More directly, and more immediately, there is the St. Louis Beacon, whose financial health depends on donors who have a fundamental belief in our work and have stepped up to support us.

I am grateful, so genuinely, wholeheartedly grateful to all of these givers - be he the Washington U. student who sent 10 bucks because he thinks what we are doing is vital, or be he and she the well-heeled individuals who understand that healthy democracies are built on the fluent movement of serious information, or be it foundation that believes our philosophy of news matches its definition of what is required to stand up for civilization and civilized behavior.

I confess I thought about amounts of money as I rode along; after all, that is my job. I have a responsibility to raise money for the Beacon. But I also considered the "effect" part of the causality and effect relationship. It isn't a neat philosophical relationship, at least in the model I created somewhere between Gravois and Spoede.

For example, I could not say, as I passed through a valley of the shadows of architectural transgressions in the far west County, that I was sweating this way (effect) because of my desire to help to pay for cancer research (causality).
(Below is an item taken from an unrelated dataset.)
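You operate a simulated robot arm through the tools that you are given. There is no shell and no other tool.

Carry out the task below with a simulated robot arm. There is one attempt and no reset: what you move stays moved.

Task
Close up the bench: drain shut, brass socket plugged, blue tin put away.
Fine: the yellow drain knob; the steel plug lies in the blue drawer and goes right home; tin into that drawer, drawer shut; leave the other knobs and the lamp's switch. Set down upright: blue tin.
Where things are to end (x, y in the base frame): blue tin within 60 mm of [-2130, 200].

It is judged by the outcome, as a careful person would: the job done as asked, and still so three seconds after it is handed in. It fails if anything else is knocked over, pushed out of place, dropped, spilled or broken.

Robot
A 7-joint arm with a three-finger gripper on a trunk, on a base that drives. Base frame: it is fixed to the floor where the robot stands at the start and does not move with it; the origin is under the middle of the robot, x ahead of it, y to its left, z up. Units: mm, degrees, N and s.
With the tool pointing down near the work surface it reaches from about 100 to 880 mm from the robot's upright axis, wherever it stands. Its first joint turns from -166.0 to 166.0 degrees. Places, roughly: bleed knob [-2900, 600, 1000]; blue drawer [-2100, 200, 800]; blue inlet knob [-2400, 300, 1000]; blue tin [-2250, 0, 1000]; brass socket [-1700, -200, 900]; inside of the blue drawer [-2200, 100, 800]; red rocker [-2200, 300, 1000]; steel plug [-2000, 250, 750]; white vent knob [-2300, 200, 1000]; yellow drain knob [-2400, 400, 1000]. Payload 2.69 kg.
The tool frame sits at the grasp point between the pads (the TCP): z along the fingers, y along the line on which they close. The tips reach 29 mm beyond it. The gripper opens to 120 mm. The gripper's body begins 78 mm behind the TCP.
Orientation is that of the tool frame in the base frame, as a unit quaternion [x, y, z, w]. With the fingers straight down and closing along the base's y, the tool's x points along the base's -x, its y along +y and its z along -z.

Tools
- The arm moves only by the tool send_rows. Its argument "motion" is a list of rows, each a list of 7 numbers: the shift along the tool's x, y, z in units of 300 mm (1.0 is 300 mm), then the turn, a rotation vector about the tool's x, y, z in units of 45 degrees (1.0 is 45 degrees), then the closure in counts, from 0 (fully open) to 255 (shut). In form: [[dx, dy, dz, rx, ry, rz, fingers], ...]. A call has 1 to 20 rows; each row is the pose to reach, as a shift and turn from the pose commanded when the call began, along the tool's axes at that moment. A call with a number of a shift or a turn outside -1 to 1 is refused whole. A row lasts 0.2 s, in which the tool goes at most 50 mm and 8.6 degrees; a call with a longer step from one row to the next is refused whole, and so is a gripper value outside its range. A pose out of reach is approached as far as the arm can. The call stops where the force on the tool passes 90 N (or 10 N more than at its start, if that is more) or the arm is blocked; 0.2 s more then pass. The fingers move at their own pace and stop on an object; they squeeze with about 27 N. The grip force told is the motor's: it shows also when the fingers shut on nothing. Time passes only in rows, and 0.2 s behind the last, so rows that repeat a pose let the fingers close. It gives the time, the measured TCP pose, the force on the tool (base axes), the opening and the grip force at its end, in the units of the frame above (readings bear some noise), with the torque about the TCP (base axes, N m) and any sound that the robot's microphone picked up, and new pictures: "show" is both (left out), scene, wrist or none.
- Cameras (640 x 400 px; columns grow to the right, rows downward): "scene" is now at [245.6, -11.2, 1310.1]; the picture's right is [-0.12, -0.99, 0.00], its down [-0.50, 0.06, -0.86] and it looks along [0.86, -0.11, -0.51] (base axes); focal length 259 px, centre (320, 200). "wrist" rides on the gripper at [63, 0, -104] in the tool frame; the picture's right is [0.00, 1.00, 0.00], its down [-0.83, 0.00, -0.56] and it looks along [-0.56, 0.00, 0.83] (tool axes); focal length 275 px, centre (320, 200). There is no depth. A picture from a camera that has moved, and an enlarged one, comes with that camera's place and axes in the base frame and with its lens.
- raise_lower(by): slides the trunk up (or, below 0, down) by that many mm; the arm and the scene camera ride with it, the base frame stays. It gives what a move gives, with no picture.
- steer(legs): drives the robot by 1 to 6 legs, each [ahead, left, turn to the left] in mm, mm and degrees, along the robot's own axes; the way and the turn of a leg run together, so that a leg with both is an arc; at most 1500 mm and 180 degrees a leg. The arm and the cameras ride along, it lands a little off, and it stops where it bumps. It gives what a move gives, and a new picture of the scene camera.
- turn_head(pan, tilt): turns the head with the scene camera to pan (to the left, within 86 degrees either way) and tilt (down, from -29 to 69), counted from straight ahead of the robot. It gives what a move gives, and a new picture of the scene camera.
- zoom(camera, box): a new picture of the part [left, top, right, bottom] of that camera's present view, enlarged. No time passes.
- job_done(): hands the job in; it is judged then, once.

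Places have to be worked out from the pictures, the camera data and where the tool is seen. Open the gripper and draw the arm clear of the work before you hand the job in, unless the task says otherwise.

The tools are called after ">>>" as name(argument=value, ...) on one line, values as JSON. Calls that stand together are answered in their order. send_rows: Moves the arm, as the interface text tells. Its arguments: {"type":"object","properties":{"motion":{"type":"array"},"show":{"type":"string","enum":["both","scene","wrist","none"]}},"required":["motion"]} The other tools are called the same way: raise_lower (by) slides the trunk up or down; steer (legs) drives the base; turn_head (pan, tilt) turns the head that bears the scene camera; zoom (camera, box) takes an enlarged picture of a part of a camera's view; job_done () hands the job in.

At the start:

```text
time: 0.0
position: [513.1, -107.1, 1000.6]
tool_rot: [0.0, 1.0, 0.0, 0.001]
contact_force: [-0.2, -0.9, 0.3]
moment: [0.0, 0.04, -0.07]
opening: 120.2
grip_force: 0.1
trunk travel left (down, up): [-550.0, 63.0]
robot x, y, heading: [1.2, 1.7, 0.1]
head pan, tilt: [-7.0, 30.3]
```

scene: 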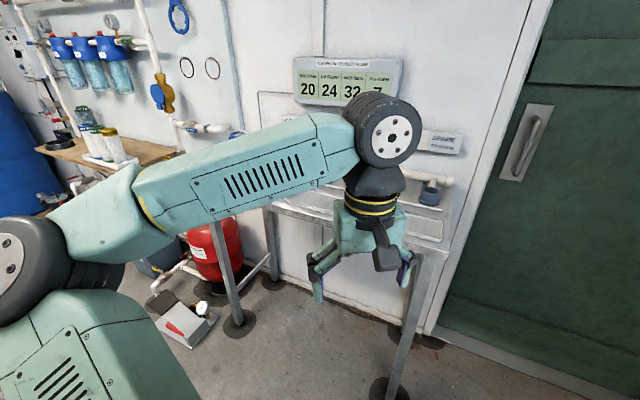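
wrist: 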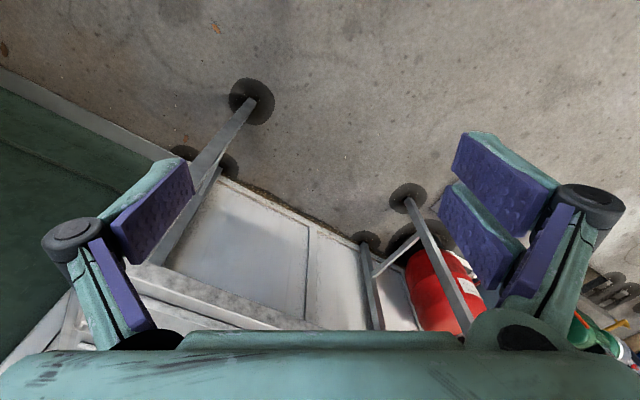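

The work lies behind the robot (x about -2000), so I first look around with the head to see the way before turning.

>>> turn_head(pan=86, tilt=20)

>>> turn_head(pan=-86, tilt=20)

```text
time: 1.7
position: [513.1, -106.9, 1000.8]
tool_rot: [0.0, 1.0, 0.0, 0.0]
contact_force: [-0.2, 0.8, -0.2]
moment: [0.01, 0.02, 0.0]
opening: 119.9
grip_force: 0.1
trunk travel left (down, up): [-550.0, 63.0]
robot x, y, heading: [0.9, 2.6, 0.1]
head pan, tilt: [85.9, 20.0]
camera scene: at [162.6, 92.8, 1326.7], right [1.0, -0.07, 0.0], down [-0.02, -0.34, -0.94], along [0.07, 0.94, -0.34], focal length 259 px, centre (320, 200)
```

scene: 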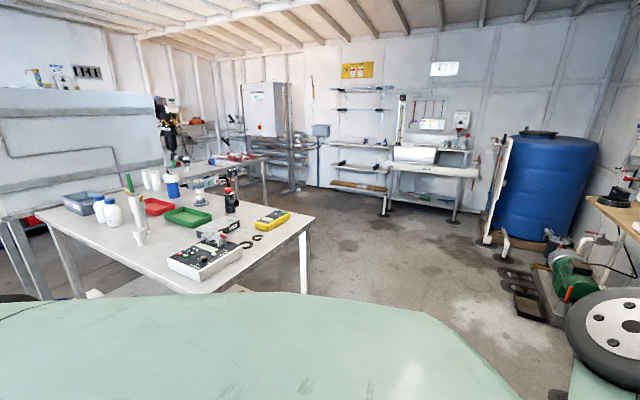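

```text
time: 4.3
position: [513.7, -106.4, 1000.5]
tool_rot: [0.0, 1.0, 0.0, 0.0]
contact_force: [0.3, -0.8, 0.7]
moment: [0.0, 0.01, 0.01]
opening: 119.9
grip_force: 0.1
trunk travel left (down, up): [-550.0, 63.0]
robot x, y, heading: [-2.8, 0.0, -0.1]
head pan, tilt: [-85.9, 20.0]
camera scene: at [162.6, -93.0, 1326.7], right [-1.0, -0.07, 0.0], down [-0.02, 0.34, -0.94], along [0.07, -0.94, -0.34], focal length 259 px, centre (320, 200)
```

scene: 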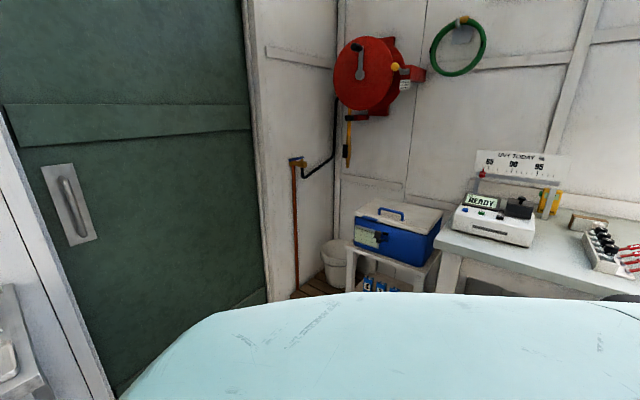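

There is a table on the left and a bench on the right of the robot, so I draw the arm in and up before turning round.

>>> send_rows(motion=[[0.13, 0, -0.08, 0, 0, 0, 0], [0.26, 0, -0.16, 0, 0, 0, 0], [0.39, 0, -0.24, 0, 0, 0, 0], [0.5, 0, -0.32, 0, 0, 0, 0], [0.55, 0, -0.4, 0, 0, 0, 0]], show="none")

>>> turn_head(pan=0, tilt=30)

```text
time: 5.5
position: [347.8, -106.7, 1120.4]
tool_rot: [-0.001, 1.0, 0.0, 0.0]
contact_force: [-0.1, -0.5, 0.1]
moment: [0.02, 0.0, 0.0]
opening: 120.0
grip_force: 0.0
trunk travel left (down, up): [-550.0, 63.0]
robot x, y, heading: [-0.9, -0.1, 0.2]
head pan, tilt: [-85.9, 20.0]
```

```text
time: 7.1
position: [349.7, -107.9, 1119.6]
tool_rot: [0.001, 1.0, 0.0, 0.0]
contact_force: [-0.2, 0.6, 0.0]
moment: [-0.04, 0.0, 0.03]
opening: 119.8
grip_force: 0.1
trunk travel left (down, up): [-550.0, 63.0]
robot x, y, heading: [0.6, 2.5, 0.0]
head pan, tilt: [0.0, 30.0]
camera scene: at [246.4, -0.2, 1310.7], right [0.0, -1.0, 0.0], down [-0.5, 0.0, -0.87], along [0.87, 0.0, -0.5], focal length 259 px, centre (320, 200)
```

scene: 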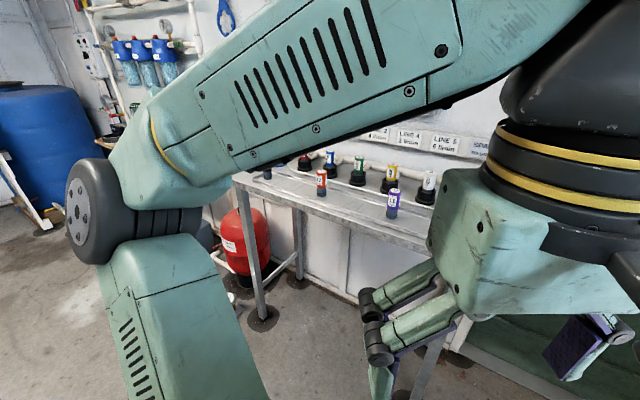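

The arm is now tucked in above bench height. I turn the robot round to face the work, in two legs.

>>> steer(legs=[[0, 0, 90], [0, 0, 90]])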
But I can say with conviction I understand profoundly the relationship between awareness of a need - be it for a cure for cancer or reporting serious news in depth -- and the impulse to do something about fixing it and to do it communally, and to work hard at it.

By the time I was in the home stretch of the Pedal the Cause event, I wasn't thinking of anything that approached philosophy. I wanted a Diet Coke.

But once across the finish line, and restored, I could and did reflect on what I had seen and felt and learned that morning. Although I understood the narcissistic part of these good feelings, I reckoned also it was OK to allow myself and all of us gathered downtown for the ride to indulge ourselves in the fleeting pleasure of thinking maybe, just maybe, we had done something worthwhile, something substantial, for Victoria Drier in St. Louis and Memphis, and for Samara Kaplan in Rancho Palos Verdes, Calif.

I hope so, anyway. Those two kids taught me plenty about my world, and the things that matter in it. I thought hard about their lessons as I pedaled their cause in the warm, warm sun of autumn.

Robert W. Duffy reported on arts and culture for St. Louis Public Radio. He had a 32-year career at the Post-Dispatch, then helped to found the St. Louis Beacon, which merged in January with St. Louis Public Radio. He has written about the visual arts, music, architecture and urban design throughout his career.